My supervisor disclosed false personal information about me to my physician. Is this defamation or a violation of privacy law?

I work for a nonprofit health care provider serving individuals with chronic diseases including substance use disorders. I am in recovery. My supervisor, who knows my substance use history, went out and got drunk with me at a conference. My supervisor then asked me to keep quiet about the situation and threatened if I spoke about it I could lose my job. Then my supervisor told my primary care doctor a dishonest account of the situation (leaving out that she participated in drinking with me) without my permission. I believe she did this to try to cover herself because her actions were unethical. Did my supervisor break my privacy rights and is this defamation. There's more detail to the story including 3rd party accounts of the events that support my version of the incident. but this is the short version.

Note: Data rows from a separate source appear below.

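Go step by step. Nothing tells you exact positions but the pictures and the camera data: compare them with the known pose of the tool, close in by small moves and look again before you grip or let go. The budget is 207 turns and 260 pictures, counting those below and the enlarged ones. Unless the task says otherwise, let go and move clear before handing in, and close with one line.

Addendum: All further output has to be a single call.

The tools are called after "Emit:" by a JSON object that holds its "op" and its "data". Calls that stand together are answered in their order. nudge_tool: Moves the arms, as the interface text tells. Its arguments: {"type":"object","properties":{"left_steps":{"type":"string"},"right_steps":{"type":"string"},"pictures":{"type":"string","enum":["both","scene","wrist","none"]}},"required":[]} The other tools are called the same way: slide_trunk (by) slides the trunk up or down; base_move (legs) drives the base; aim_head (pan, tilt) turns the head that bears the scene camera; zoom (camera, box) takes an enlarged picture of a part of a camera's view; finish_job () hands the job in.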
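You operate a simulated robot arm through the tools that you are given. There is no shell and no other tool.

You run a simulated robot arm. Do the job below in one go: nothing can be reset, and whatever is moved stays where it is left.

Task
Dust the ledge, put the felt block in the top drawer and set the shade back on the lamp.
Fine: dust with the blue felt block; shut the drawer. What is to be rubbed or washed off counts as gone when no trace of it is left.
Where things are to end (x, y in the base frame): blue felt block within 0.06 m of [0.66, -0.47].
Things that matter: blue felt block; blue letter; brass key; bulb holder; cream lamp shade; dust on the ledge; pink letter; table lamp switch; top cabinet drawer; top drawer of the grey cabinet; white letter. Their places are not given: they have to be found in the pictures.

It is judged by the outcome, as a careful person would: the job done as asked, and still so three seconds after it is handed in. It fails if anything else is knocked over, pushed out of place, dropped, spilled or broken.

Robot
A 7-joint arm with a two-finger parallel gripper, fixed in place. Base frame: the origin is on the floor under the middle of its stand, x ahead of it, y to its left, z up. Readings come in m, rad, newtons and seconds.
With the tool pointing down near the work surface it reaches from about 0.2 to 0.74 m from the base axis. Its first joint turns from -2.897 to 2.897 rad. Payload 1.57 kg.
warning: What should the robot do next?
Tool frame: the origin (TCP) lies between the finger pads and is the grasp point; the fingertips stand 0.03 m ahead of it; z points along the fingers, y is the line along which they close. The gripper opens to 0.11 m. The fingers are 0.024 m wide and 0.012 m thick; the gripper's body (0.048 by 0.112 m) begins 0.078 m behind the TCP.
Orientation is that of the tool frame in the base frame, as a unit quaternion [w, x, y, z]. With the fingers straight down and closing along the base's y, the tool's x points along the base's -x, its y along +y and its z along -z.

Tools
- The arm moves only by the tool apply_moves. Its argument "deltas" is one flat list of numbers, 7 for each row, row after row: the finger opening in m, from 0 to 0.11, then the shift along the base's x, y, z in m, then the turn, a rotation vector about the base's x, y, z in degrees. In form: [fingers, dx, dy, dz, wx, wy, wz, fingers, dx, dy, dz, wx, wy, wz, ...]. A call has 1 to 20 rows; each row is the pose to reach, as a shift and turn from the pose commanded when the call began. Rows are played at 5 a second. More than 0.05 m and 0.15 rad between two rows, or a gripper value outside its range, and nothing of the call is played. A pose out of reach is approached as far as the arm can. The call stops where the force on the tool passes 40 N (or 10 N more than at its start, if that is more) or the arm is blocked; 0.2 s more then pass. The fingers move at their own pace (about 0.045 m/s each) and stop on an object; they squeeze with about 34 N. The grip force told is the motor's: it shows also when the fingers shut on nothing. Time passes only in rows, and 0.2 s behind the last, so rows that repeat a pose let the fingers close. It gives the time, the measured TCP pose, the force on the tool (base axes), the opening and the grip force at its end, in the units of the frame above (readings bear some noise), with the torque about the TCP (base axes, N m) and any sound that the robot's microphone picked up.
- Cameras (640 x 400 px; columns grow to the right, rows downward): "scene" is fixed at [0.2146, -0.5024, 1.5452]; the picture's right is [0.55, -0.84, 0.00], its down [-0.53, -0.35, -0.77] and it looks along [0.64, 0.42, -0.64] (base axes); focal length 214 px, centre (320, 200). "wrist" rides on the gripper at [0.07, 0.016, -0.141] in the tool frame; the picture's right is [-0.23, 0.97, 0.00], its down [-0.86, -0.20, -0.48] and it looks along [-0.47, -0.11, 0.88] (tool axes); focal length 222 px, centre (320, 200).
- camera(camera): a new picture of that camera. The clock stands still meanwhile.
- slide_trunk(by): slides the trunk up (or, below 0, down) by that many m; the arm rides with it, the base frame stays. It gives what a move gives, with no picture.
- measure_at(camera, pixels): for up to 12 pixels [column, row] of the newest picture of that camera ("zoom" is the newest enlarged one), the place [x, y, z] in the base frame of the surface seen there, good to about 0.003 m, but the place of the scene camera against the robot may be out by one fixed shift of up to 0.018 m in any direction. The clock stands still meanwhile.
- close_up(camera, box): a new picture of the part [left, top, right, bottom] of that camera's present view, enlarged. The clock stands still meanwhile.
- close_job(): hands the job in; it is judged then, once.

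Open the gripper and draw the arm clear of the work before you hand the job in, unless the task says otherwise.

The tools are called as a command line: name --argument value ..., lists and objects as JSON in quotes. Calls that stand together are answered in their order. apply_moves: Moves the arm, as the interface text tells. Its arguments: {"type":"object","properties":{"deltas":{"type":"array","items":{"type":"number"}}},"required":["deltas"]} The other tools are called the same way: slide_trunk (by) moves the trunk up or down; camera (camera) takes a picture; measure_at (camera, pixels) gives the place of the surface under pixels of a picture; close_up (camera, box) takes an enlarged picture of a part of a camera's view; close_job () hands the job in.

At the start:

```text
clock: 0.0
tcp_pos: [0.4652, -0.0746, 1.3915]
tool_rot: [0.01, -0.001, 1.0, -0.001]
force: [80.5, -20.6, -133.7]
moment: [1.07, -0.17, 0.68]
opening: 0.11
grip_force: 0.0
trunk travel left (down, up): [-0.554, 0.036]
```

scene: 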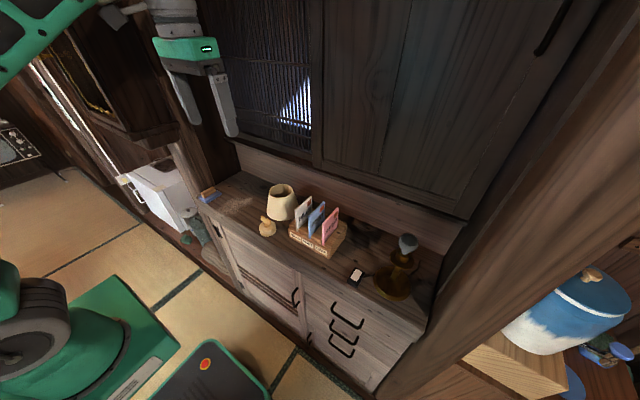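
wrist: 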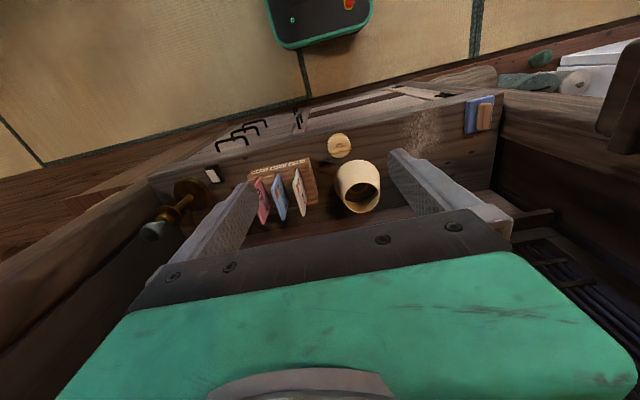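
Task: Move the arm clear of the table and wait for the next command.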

1 answer  |  asked Nov 7, 2018 8:17 PM [EST]  |  applies to New York

Answers (1)

V Jonas Urba
The ADA and FRA protect persons who once were addicted to drugs or alcohol but no longer are.

Dont think that off the job conduct can not be used against you. Often times employees do and say things off hours and get fired.

Were you fired or demoted? What are your damages?

If this is not a good fit find a new job fast. Why would you want to raise that issue unless you suffered monetary loss because of it?

Do you have another job lined up and if so why are you still at the one which sounds like a poor fit for someone in recovery? Is your boss trying to get you fired?